Ospite speciale della giornata è stata la Prof.ssa Paola Fabbri, docente dell’Università di Bologna e una delle voci più autorevoli nel campo dei materiali polimerici, che ha guidato un approfondimento centrato non solo sulle tecnologie, ma sulle sfide sistemiche che oggi interessano la plastica. In un settore in cui oltre il 95% del valore materiale viene perso dopo il primo utilizzo, parlare di riciclo significa ripensare un modello produttivo, non introdurre un semplice trattamento a valle.

La nuova normativa europea Packaging and Packaging Waste Regulation (PPWR) va in questa direzione, fissando obiettivi chiari su riduzione dei rifiuti e contenuto riciclato. Uno dei passaggi più rilevanti riguarda proprio il PET destinato a contatto sensibile, che dal 2030 dovrà contenere almeno il 30% di materiale riciclato post-consumo. È un passaggio epocale, che richiede non solo disponibilità di materiale, ma qualità, tracciabilità e processi in grado di trasformare la plastica a fine vita in nuova materia prima con prestazioni affidabili.

Qui il dibattito tra riciclo meccanico e riciclo chimico acquista centralità. Il riciclo meccanico, oggi largamente adottato, mantiene la struttura macromolecolare del polimero: un processo consolidato, a minore impatto energetico, ma che conserva parte della “storia” del materiale, inclusi additivi e potenziali contaminanti. Il riciclo chimico opera invece a livello molecolare: i legami polimerici vengono rotti e il materiale torna a composti di base, come avviene nella glicolisi del PET che produce il monomero BHET, successivamente purificato e reimmesso nella sintesi del polimero. Il risultato è un materiale equivalente al vergine e potenzialmente riciclabile più volte senza degradazione qualitativa.

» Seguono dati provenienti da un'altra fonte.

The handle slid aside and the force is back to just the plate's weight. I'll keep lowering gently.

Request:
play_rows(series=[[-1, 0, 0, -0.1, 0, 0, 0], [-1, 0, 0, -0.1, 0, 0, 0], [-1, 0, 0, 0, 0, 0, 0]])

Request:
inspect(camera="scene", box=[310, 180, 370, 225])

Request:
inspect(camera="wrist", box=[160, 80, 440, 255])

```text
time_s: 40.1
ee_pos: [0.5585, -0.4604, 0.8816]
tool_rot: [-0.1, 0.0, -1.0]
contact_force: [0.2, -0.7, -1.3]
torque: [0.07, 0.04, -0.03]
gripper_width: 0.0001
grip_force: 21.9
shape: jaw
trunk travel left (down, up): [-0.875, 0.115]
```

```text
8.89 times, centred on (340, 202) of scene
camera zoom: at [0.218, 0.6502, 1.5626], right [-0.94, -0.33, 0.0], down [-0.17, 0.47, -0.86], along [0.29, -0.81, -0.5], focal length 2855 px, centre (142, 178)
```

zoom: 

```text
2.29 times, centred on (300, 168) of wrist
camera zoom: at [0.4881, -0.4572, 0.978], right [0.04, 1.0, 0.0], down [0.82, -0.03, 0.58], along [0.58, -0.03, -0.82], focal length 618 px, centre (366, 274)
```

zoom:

L’interesse, come sottolineato dall’intervento scientifico, non risiede nell’opporre le due tecnologie, ma nel riconoscerne la complementarità. Il riciclo meccanico garantisce immediatezza e accessibilità; il riciclo chimico abilita purezza, qualità superiore e una circolarità più profonda. Insieme ampliano la quantità di plastica realmente recuperabile e contribuiscono a ridurre la dipendenza da materiale vergine.

Per trasformare la teoria in pratica, durante l’evento abbiamo mostrato due linee produttive in funzione simultanea: una alimentata con materiale da riciclo meccanico, l’altra da riciclo chimico. Un confronto reale, su macchinari e parametri industriali, che ha permesso di osservare differenze in reologia, comportamento in lavorazione e resa estetica, portando le considerazioni scientifiche dentro il contesto produttivo.

La giornata si è conclusa con un confronto tra i principali attori della filiera, che ha evidenziato un punto chiave: la qualità del riciclato non nasce da un singolo processo, ma dalla capacità del settore di evolvere insieme, integrando tecnologie, competenze e responsabilità condivise.

Per noi, questo evento è la conferma del nostro impegno nel promuovere un packaging in cui innovazione, qualità e sostenibilità convergono verso un’unica direzione: una circolarità autentica, misurabile e concreta.